Grain Processing to pay $50 million to compensate Muscatine residents harmed by plant's air pollution

Grain Processing Corporation (GPC) has been ordered to pay $50 million in damages to settle a class action lawsuit over air pollution from its Muscatine corn-milling plant that harmed thousands of nearby residents.

Iowa District Court Judge John Telleen gave preliminary approval of the settlement Monday (October 22), concluding six years of litigation over air pollution from the GPC facility.

"In the end, it took law firm Miner, Barnhill & Galland (MBG) six years of work – with the Larew Law Office (of Iowa City) and support from scores of class-member witnesses – to take on one of the oldest and most influential businesses in a community where residents had only recently started to gather to find solutions," according to a news release from the MBG law firm.

The settlement would provide payments ranging from $12,000 to $16,000 for those residents most affected by the air pollution and who lived in the area for the full 10 years covered by the class action. For those further away from the plant, payments would range from $2,000 to $4,000.

Under terms of the settlement, GPC also would be required to spend $6.5 million within five years on new pollution controls, particularly upgrades to reduce odor from the plant.

In March 2014, GPC agreed to a record $1.5-million fine and agreed to hire an independent firm to conduct a comprehensive environmental audit of its corn-processing facility to assure compliance with federal and state environmental laws. That consent decree resolved a lawsuit filed by the Iowa Attorney General in December 2011, and addressed air and water pollution violations cited by the Iowa Department of Natural Resources (IDNR) as far back as 2009.

The Muscatine firm, owned by Kent Corporation, announced a $100-million capital improvement program for the GPC plant after the 2011 lawsuit was filed.

In 2013, Muscatine was designated in "non-attainment" for fine particulate (PM 2.5) pollution by the U.S. Environmental Protection Agency (EPA) and seven of 14 exceedances of air quality standards for PM 2.5 statewide were recorded in Muscatine.
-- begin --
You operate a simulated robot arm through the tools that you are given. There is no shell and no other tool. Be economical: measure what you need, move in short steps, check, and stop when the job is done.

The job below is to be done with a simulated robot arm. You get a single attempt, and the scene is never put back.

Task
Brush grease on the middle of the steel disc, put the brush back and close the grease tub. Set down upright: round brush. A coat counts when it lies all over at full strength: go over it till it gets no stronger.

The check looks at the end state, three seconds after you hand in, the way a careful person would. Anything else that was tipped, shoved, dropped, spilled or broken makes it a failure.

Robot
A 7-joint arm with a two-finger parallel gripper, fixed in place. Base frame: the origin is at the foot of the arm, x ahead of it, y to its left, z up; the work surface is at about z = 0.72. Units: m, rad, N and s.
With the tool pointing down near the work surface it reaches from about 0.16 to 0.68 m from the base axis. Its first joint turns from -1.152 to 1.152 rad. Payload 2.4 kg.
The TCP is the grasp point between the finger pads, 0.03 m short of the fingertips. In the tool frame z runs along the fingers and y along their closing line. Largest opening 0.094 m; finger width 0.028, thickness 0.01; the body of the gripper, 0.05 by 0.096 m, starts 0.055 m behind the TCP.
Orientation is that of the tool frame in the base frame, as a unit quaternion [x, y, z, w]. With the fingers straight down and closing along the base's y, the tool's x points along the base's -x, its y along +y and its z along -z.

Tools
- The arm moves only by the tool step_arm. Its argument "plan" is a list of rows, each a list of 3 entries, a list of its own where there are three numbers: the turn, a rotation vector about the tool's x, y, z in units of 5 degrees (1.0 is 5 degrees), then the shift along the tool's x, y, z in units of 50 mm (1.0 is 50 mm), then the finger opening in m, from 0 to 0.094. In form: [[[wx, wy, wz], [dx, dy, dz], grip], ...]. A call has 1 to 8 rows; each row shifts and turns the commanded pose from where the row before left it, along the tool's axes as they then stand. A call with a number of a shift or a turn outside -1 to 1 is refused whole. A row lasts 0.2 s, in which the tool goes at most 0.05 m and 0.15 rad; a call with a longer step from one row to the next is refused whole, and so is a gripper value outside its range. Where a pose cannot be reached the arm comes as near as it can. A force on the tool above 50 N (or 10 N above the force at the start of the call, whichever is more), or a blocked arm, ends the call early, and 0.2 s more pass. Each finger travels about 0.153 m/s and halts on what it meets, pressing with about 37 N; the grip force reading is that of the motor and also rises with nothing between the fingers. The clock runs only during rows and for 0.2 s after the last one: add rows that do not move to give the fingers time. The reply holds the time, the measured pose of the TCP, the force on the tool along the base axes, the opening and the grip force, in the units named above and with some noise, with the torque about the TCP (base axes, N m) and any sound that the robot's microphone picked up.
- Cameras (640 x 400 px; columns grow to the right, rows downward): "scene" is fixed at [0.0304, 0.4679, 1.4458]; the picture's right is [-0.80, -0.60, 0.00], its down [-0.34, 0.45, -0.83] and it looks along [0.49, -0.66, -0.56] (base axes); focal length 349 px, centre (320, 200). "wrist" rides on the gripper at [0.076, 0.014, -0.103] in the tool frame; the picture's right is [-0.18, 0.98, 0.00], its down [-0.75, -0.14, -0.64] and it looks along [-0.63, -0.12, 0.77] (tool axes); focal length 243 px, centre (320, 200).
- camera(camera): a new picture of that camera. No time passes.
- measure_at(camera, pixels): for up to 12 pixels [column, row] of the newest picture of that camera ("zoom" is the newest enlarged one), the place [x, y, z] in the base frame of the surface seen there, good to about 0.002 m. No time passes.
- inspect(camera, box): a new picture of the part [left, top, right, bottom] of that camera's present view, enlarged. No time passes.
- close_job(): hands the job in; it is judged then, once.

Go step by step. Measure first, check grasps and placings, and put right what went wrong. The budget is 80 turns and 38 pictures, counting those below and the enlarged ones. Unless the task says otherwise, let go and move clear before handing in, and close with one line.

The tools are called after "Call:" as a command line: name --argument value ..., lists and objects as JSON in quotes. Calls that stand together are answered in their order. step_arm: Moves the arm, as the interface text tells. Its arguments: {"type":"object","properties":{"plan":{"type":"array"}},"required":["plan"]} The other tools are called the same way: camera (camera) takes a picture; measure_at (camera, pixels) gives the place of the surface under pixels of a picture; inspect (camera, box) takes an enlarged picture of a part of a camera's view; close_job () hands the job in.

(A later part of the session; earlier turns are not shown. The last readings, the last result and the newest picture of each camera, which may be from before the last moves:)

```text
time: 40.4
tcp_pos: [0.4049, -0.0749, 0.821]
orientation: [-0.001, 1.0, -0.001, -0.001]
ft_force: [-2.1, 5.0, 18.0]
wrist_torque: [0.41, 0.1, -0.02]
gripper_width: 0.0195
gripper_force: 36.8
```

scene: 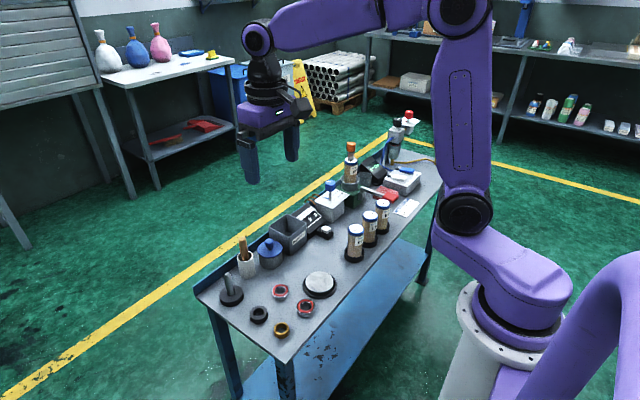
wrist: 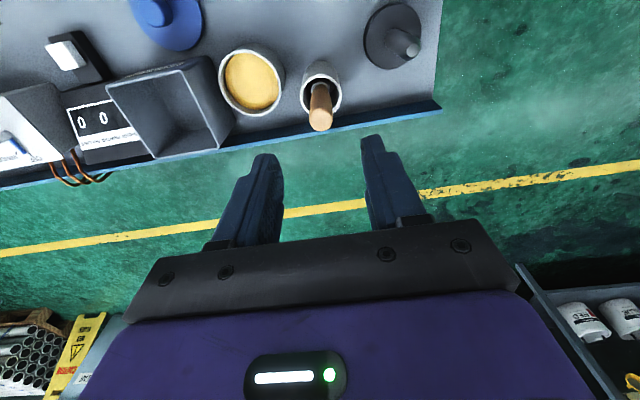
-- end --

For the same period, all 67 exceedances of air quality standards for sulfur dioxide (SO2) statewide were recorded in Muscatine.

“Clean air is a right, not a privilege,” Sarah Siskind, one of the lead MBG attorneys for the plant neighbors, stated in the settlement news release. “We’re eager to close this chapter on the litigation so that Muscatine citizens, and GPC, can move on.”

The court has scheduled a Fairness Hearing on the settlement for February 2019.

The class action case also involved two appeals to the Iowa Supreme Court, and resulted in decisions which "will have far-reaching significance for claims like these in other states," according to MBG attorney Scott Entin.

In one appeal, the state supreme court upheld the lower court decision which rejected "the argument that the plaintiffs’ claims raised too many individual issues to be handled in a class action trial," he said.

And in 2014, the Iowa Supreme Court considered GPC’s preemption defense – that citizens’ private common law property rights were wiped out when Congress passed the Clean Air Act of 1970. The Court unanimously rejected that appeal, according to Entin.